Friday, August 10, 2012



History can seem so quaint sometimes. Remember “Speed” (1994) and “Twister” (1996), a couple of proto-action flicks that made no pretense of being interested in exploring fascinating characters or presenting a clever plot.

Back then I loved these movies for being unabashed cheap thrills and acting so proud of it.

Well…the thrill is gone.

Len Wiseman, the director of “Total Recall” who was aided by several willing screenwriters, finally has bludgeoned his audiences into terminally fatal boredom. Blame it on the redundantly repetitious action scenes that never seem to end.

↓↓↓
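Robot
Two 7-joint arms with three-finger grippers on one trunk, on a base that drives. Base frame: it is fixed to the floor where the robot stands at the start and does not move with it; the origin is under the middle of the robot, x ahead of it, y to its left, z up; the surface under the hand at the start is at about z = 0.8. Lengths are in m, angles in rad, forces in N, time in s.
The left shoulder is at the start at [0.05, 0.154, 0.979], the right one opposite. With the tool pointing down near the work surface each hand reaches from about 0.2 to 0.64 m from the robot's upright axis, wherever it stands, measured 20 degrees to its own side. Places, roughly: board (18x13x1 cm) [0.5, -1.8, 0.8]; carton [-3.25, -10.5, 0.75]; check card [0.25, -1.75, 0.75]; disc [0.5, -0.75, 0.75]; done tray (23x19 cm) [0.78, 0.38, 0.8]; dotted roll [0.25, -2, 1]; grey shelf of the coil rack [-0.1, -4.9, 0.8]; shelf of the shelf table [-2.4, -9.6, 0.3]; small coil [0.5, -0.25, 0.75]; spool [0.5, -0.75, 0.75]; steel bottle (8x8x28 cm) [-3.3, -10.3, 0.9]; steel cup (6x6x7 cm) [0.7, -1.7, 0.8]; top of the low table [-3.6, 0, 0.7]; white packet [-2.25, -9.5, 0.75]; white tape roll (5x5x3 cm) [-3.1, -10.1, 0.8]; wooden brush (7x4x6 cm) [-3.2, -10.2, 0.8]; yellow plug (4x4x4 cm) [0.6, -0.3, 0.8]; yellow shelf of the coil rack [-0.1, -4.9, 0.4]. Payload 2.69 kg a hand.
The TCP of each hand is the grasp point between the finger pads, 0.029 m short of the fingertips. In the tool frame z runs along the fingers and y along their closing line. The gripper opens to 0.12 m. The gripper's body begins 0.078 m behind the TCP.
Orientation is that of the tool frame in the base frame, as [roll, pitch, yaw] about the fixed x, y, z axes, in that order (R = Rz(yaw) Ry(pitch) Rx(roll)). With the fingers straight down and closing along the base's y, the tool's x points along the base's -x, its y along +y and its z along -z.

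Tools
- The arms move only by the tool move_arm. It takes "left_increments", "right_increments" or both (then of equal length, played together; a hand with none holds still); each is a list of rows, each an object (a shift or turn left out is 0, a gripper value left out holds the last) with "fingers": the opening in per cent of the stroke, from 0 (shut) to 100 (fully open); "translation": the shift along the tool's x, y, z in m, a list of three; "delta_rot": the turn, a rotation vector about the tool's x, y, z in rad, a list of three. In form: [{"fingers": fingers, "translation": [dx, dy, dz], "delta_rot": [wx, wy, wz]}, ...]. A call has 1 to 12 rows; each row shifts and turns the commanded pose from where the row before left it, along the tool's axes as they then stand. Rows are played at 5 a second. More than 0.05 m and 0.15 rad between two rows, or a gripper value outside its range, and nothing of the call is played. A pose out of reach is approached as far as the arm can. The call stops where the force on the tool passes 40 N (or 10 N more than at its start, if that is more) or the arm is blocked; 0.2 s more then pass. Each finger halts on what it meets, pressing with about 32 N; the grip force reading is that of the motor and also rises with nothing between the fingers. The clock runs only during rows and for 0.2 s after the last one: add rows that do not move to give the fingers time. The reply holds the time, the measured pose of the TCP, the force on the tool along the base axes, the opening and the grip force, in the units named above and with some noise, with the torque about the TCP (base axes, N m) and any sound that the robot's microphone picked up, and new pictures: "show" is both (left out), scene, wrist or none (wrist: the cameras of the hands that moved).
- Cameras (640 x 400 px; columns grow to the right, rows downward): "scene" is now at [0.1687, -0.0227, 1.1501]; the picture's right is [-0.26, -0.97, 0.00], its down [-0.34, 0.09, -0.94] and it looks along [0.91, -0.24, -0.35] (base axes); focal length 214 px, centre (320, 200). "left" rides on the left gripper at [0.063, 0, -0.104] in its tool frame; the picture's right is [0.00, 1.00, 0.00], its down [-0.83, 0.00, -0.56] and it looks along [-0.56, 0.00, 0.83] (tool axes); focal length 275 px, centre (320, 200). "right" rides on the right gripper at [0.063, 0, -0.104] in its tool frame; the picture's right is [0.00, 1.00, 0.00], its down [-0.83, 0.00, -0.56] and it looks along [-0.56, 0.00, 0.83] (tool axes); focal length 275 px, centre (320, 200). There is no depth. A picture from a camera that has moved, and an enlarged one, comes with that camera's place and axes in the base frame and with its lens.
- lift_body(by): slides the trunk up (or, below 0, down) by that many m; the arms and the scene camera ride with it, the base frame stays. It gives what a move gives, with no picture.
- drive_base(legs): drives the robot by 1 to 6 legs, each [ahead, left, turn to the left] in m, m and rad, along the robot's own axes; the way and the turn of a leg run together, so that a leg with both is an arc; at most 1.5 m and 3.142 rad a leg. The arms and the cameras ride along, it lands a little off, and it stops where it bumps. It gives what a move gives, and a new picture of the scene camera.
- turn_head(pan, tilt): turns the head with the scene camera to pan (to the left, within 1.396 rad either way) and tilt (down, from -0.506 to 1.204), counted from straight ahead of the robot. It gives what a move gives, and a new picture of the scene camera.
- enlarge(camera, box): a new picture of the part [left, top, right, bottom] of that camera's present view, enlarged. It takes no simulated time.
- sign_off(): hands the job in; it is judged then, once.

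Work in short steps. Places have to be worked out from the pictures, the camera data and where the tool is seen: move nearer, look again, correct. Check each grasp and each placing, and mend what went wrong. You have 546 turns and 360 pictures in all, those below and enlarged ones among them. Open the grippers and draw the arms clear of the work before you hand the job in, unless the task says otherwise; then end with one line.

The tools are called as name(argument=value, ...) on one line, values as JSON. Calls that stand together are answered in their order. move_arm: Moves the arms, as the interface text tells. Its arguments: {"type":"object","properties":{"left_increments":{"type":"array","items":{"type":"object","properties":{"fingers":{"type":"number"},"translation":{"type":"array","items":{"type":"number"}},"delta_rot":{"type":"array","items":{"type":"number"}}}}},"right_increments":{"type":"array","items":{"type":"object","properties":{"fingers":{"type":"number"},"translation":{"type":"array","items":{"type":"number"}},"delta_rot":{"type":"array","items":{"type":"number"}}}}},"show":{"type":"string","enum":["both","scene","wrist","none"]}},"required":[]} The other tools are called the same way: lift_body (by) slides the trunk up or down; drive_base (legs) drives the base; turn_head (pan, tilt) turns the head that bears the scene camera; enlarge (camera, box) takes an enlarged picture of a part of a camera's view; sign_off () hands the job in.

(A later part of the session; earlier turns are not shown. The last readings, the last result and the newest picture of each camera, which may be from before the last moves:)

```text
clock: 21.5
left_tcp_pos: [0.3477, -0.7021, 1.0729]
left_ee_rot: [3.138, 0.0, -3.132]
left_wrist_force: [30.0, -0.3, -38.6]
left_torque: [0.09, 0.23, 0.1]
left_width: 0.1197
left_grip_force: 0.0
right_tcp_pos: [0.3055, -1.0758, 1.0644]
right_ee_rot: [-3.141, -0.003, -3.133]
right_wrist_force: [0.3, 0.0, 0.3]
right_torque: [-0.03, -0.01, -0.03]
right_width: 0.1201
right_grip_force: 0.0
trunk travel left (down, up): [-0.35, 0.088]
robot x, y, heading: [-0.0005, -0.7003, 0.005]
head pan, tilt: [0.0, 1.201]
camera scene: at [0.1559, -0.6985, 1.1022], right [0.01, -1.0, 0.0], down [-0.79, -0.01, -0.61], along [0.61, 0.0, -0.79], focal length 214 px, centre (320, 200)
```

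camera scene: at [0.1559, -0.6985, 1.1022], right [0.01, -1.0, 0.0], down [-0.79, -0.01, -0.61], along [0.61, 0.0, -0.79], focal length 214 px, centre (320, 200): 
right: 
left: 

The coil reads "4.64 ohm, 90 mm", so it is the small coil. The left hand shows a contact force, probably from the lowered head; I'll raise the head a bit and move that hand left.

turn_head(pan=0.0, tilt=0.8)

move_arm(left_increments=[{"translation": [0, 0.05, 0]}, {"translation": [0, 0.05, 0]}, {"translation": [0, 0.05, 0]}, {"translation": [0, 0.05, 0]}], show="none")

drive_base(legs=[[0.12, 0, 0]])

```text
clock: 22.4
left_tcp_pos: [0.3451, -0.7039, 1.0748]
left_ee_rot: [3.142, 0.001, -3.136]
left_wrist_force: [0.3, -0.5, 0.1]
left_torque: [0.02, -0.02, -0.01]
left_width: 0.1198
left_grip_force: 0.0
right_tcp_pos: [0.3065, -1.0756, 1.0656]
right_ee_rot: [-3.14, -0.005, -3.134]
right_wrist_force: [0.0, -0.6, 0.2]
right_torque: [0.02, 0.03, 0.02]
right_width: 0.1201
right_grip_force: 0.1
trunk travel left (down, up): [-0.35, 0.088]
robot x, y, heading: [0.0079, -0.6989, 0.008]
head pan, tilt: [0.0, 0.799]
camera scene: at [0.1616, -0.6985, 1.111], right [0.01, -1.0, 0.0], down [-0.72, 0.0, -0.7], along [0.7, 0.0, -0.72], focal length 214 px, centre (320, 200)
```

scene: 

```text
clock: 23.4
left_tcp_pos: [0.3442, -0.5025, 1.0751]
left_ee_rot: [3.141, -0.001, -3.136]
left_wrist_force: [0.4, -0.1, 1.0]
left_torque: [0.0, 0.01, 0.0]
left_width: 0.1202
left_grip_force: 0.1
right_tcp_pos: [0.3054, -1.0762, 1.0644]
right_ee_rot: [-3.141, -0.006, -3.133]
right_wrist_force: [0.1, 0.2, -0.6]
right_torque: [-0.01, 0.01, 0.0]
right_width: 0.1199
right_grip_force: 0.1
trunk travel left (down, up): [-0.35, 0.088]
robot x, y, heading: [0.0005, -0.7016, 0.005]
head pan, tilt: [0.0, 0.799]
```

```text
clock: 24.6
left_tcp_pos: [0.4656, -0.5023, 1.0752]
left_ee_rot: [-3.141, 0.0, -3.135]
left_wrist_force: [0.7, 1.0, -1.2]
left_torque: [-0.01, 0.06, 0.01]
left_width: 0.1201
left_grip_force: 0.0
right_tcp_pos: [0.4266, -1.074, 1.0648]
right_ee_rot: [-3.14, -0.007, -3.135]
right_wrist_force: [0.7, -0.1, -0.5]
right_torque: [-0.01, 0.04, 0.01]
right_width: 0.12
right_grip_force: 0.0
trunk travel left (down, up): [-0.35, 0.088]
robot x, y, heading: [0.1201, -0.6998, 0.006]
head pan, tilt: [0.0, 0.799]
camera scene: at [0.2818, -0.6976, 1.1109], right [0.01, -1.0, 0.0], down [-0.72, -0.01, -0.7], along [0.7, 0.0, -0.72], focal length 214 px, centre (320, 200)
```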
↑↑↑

Taking his cue from the infamous Chinese water torture, Wiseman keeps banging us on the head with one chase scene after another. Who is chasing whom? Where are they running to…or running from? Why do we care?

The once unrepentant bad boy Colin Farrell is wading through his own bad karma here. Instead of becoming his generation’s number one action hero, Farrell has been outdistanced by Brad Pitt and a dozen others. This “Total Recall” will in no way bring Farrell’s career back to life.

All those screenwriters aren’t even pushing the “do over” button on Arnold Schwarzenegger’s 1990 screen adaptation of Philip K. Dick’s sci-fi story “'We Can Remember It For You Wholesale.”

When Paul Verhoeven was directing Schwarzenegger in “Total Recall,” both made tons of money. So now in 2012, Wiseman directs Farrell in a high concept sensory overload also called “Total Recall” with only the most ephemeral connection to Verhoeven and even less to Dick.

Nobody even goes to Mars this time. Instead, it is a century from now and a bunch of engineers have built a massive tunnel that goes straight through the Earth, connecting the imperious  metropolis that succeeded Great Britain and the only other civilized place in the whole world…Australia…now known as The Colony

Only it isn’t much of a success story as the whole country has been turned into a Skid Row rats’ warren of scurrilous survivors reminiscent of “Blade Runner.”

Farrell plays Douglas Quaid, a soot-collar proletarian who lives in the Colony and every day commutes to work in the evil metropolis. His partner in an unhappy marriage is Kate Beckinsale as Lori (the Sharon Stone role).

Jessica Biel completes a triangle of unhappiness on this landscape of desperation, though I can’t say for sure what’s at the root of it all.

Douglas has had his memories erased, thereby deleting his feeling of being worthless. But that’s when the bureaucrats discover he could be a spy with a very clever cover-up.

Is he or isn’t he? He doesn’t know. We don’t know. But he keeps trying to find out, long after we have stopped caring.